Risk Management: Seeing the Forest Through the Trees
I have the privilege of spending a few hours every Wednesday morning with an incredible group of women business owners. I have learned so much from them, including how to dashboard, measure, market/brand, face challenges and “wrastle” demons. At least once a year I share 20 minutes of legal “stuff” that I think will help them. Coming up with a topic isn’t always easy because their businesses are all wildly different. However, risk is a common denominator in business so I recently decided to address it.
I don’t know about you but I like my business risk on the calculated side. It’s why I’m a better lawyer than a black jack player. It’s also why my material rewards are likely to be more measured than some of my more entrepreneurial clients.
Big Risk = Big Reward
The “nothing to worry about” folks are the same ones who claim their lawyers stay up at night dreaming of scenarios that won’t possibly happen. Sorry but that is only partially true.
The sad fact is that those lawyer “dreams” are usually very real scenarios that have actually happened to some poor business or individual. When I’m helping a client assess risk it really doesn’t matter if we are talking about taking on investment, starting a business with a partner, buying or selling their business, a joint venture or entering into an exclusive manufacturing relationship.
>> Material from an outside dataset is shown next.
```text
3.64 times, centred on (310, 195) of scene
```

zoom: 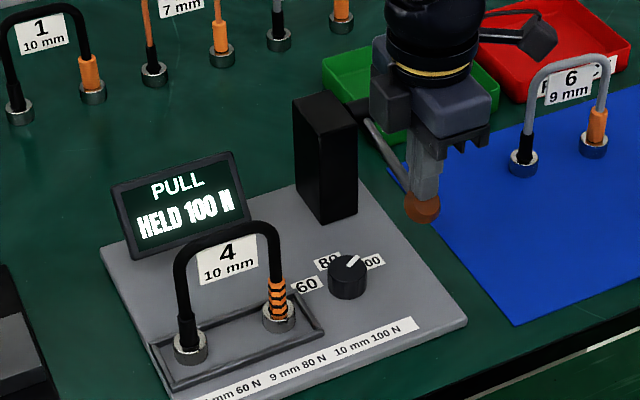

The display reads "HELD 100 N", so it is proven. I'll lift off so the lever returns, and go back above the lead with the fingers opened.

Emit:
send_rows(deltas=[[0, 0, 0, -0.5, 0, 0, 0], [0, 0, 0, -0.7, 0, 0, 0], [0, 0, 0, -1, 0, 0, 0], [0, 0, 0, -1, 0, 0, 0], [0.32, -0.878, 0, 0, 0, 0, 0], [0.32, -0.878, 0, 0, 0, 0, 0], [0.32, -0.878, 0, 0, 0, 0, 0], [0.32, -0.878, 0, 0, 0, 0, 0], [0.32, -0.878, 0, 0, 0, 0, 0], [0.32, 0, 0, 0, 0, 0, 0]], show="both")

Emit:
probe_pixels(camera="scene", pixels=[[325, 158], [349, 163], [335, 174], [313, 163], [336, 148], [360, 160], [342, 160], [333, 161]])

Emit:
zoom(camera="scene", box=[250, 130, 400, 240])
If there is some kind of interdependence, keep a keen eye on the following:
Corporation or individual, we just don’t like to talk about it. It’s unseemly. It’s also really risky. If we don’t carefully walk through scenarios and spell out contingencies the wheels come off when the reality is different than the expectation. What if there isn’t enough revenue. What happens if there is too much? You simply can’t be squeamish about discussing money.
You know what we like talking about even less than money? Big mistake. Taxes drive deals and distributions. Don’t make assumptions. Spell. It. Out.
Roles, Responsibilities, Decisions
Who does what is a common source of misunderstandings in interdependent relationships. If you don’t take the time to really carefully think it through and get it on paper prepare for unfulfilled expectations, simmering hostility, brown stuff hitting the fan. Not worth it. Even with a good paper trail this may happen but it is less likely.
IP (Intellectual Property)/Proprietary and Confidential Information
If I had a dollar for every time I asked a business (doesn’t matter what the context) if they have IP and they say no and then they tell me about the neat proprietary software they use to run their business. I hate to shout but …EVERY BUSINESS HAS IP!! IP is not just a patent. Trademarks (common law or registered), your packaging (tradedress), customer lists, operations manuals, methods, processes, trade secrets, your marketing brochure (copyright) —they are all IP and even if they don’t rise to that distinction, they are proprietary and confidential and need to be protected. If you are lending any IP to another business or they are borrowing yours and paying you money (royalty), you need licensing language. And, if you are creating a product with someone else who owns it or has the rights to it, what happens if you split up? What about work you or your employees did on that product? Don’t leave that swinging in the breeze.
Death, Disability, Divorce. Life happens. Particularly in contracts or relationships where you are banking on an individual for his or her performance, you have to discuss “what ifs”. I admit this may be even less pleasant then talking about taxes but if you don’t, you may wake up one day with the nasty ex of your biggest shareholder sitting across the table from you instead of the shareholder. This is preventable pain.
I am a fan of putting a mechanism in agreements that roadblocks anyone from “going nuclear” right off the bat. It can be an advisory board member, business folks or an outside mediator. It really doesn’t matter who it is but that mediator can inject a little sense into the process. A lawsuit should not be the first stop when something goes sideways. Make a commitment to at least try another option. I guarantee that if you do, you will have a better result than firing another shot over the bow. There are exceptions to this of course and protecting your intellectual property is one of them.
The part of the risk ledger that your lawyer doesn’t know unless you tell her or him are:
The business drivers that are propelling you to make a decision.
The outcome you are trying to achieve.
What keeps you up at night?
These aren’t filler questions. They are critical pieces of information. The failure to vet these fully could cost you a ton in the long run.